April is a wonderful month for gardening. There’s the lush springing of new shoots emerging in the borders, the freshness of dancing daffodils in their yellow abundance with their quiet fragrance, the emerald leaf of grass and tree beginning to open. In the woods, the softer hues of primrose and the dainty white flowers of wild strawberry and wood sorrel are vivid against the brilliant green of grass and lime spurge. Towards the end of the month, if you’re taking a walk in the woods, then be prepared for bluebells with their waves of purple flowers and delicious gentle fragrance. Or you could be overcome by the much more pungent smell of wild garlic, their white flowers frothing at the path verges.

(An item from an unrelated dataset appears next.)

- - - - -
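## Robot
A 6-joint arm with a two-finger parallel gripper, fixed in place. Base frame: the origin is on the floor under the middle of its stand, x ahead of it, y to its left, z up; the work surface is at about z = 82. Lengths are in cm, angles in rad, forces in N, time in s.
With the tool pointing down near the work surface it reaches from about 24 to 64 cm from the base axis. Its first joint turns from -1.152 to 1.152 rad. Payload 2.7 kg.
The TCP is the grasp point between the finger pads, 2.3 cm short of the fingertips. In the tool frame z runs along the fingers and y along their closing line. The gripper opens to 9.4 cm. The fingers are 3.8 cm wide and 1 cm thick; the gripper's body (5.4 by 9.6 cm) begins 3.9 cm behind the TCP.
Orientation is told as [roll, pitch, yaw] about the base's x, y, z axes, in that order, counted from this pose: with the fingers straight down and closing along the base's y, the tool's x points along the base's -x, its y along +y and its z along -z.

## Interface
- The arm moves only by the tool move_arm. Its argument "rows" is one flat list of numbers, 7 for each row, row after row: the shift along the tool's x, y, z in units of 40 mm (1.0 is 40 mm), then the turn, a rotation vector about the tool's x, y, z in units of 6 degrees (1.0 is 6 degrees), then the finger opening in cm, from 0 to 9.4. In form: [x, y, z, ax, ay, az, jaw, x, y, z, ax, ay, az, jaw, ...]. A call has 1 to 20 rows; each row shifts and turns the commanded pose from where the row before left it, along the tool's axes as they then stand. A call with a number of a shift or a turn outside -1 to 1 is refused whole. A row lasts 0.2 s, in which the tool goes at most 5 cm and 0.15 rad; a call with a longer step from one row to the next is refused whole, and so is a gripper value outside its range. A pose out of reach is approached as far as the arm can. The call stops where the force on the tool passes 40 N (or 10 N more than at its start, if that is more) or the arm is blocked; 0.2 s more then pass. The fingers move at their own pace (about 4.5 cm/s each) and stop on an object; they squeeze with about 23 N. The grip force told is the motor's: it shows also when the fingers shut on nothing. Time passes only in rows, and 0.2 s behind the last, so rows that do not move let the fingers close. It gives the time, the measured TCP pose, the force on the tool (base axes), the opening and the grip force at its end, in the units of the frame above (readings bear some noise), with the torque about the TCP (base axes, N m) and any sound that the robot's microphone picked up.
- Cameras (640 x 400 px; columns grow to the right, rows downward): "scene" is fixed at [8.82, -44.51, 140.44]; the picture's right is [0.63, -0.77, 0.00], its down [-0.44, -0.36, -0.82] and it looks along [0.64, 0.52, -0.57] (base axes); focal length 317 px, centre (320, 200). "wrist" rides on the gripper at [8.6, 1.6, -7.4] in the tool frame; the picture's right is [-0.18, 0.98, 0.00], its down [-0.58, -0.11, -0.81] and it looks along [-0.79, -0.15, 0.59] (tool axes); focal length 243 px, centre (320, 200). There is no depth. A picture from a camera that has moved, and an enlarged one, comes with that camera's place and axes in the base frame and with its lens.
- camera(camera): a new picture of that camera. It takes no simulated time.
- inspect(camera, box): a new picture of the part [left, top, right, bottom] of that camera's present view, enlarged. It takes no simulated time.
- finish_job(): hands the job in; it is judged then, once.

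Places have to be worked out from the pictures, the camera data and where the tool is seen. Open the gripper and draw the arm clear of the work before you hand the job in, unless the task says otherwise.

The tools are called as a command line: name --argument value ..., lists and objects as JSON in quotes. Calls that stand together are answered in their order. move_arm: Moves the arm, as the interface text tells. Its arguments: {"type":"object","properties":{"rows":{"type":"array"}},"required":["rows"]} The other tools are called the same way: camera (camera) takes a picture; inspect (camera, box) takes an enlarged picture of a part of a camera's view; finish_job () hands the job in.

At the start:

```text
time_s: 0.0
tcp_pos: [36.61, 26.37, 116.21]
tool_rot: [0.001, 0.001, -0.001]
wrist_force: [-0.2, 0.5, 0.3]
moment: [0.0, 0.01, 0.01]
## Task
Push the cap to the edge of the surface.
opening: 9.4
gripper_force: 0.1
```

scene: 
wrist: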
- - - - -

However, it’s also a time for those more invasive weeds to gather force and spread vigorously in lawn and beds. You can always ‘weed and feed’ your lawn which is something worth doing if your grass is invaded by creeping buttercup, dandelion and thistle. I confess a love of some lawn additions, however, particularly the common daisy and clover, both of which bees and butterflies adore. We often leave a swathe of grass uncut for a few weeks in the summer in our garden, allowing a long ‘s’ shape of clover to bloom. The delight in watching the butterflies descend is worth the extra mowing labour later on, I promise you!

As a busy working Mum, like so many others, there’s little time to weed the borders. What’s more, our garden was planted up about twenty years ago and now we’re reaping the maturity – plus the thugs! There does come a time to renovate, remove, cut back and weed out the mightier plants, allowing the gentler ones more space – if, that is, they’ve survived their vigorous neighbours.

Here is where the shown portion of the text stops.